What is being asked: Copy each line below in which the string "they" occurs.

── Material provided

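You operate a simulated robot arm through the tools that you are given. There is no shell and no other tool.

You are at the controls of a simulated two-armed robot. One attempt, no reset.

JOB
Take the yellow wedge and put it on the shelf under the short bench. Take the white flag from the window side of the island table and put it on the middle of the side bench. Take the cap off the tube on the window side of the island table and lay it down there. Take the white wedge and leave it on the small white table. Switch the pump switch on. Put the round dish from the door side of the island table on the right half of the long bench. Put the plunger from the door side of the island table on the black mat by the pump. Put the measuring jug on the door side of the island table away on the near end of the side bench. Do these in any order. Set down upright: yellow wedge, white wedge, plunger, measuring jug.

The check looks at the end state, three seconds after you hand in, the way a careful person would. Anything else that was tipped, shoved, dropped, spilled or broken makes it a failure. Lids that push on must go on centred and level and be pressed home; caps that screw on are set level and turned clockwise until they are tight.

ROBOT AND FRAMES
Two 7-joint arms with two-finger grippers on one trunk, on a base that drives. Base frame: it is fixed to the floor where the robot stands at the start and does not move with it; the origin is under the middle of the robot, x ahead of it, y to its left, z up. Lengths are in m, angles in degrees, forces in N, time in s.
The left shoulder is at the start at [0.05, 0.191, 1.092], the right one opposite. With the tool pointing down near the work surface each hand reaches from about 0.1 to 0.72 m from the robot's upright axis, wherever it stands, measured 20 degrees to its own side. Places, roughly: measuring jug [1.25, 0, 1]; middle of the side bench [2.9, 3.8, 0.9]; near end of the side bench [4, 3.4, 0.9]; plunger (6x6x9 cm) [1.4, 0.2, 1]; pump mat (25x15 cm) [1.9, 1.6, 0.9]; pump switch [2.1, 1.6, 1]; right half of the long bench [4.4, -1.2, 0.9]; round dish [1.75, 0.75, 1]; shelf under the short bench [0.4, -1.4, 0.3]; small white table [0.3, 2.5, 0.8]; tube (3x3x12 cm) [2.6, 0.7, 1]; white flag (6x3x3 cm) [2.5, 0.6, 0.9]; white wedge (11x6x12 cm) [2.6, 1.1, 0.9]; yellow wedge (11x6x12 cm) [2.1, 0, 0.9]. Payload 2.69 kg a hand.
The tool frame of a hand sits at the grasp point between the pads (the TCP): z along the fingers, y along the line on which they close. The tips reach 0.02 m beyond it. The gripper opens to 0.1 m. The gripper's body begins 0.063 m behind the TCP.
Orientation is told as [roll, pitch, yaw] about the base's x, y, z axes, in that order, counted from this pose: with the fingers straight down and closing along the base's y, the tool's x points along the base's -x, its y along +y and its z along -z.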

────

Answer to this task:
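The check looks at the end state, three seconds after you hand in, the way a careful person would. Anything else that was tipped, shoved, dropped, spilled or broken makes it a failure. Lids that push on must go on centred and level and be pressed home; caps that screw on are set level and turned clockwise until they are tight.
The tool frame of a hand sits at the grasp point between the pads (the TCP): z along the fingers, y along the line on which they close. The tips reach 0.02 m beyond it. The gripper opens to 0.1 m. The gripper's body begins 0.063 m behind the TCP.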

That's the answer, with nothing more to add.